The government's revenue expenses are made in the form of payment of salaries and wages, grants, advertising, rent or costs of sold goods, etc. 

While the concepts of capital expense and revenue expense may seem similar at first glance, there is a significant difference between the two.

Difference Between Capital Expense And Revenue Expense

Capital Expense

Revenue Expense

Expenditures made to create assets for the government are known as capital expenses.

Expenditures made for the routine operation of an organization/government's activities are known as revenue expenses.

Such expenses are for long-term use, such as acquiring fixed assets.

Such expenses are made to fulfill a short-term goal.

The capital expenditures depreciate with time.

Revenue expenditures do not depreciate with time as they are charged at one go.

FAQs (Frequently Asked Questions)

1. What is the difference between revenue and expenditure?

Revenue is the record of income generated by an organization through discounts or deductions as a means of making money during a given time. It does not include the costs endured by the business. On the other hand, expenditure is the total amount spent by an organization for its operation, such as rent, insurance or advertising, etc. Revenue and expenses are useful in denoting a business or an organization's financial health and are included under the income statement of a company. By reducing expenditures from revenue, we can calculate the net income. Thus, revenue is the gross income, while expenditures represent the costs of business operation.

2. What are the examples of capital expenditure of the government?

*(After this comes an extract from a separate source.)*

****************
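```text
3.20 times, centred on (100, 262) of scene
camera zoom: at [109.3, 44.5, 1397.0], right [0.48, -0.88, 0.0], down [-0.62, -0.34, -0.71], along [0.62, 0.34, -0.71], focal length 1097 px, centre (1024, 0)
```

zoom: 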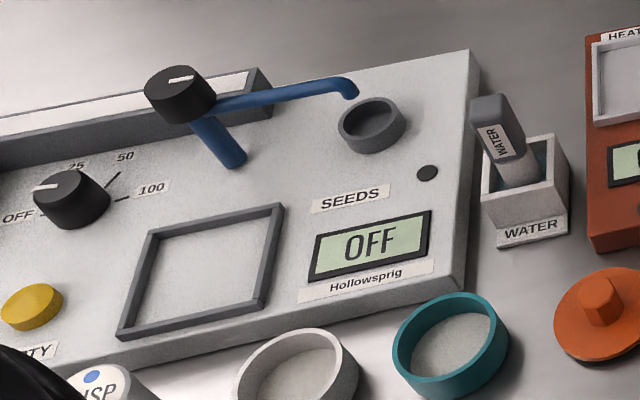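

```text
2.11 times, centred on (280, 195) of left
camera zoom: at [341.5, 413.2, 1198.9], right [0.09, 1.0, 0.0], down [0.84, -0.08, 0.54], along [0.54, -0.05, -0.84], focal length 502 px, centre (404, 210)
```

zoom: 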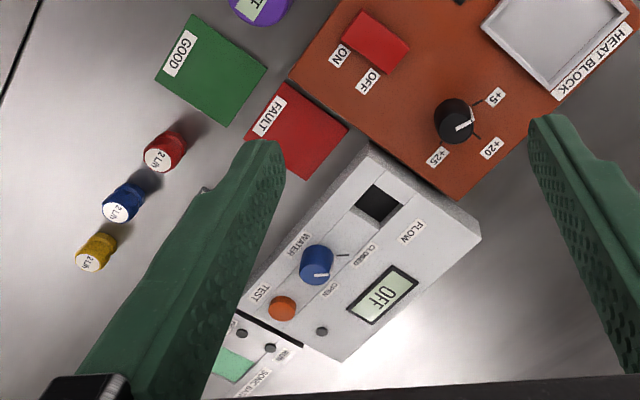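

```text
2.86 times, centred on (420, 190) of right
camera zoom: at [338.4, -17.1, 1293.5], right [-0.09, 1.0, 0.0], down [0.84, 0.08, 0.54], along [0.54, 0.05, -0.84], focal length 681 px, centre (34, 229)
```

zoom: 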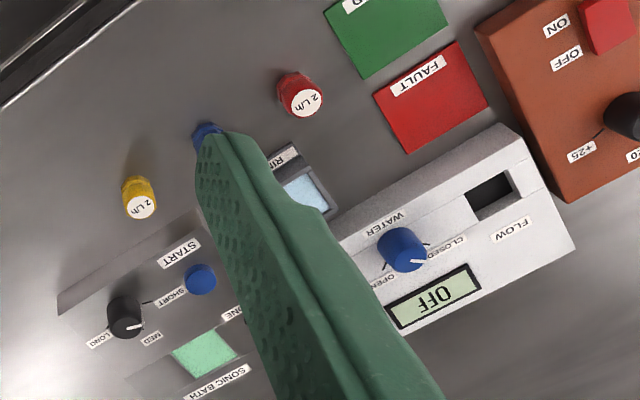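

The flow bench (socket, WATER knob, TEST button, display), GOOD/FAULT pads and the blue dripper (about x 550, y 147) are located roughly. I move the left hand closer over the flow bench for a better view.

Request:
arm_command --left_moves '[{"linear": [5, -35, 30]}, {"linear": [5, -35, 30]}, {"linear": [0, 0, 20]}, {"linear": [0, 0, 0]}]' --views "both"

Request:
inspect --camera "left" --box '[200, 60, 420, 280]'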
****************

The government's capital expenditure comprises of costs of creating assets such as schools, colleges, bridges, roads, hospitals, railway lines, dams, airports, etc. Another form of capital expenditure of government can be of reducing its liabilities such as repayment of loans, cutting down on the investments in public units or public sectors, etc. Capital expenditure is always associated with the creation of fixed assets by the government. The government may modulate such expenditures by either creating new assets by purchasing or selling or reducing the liabilities or debt accumulated. The creation of fixed assets under capital expenditure also leads to a depreciation of the value of these assets over time.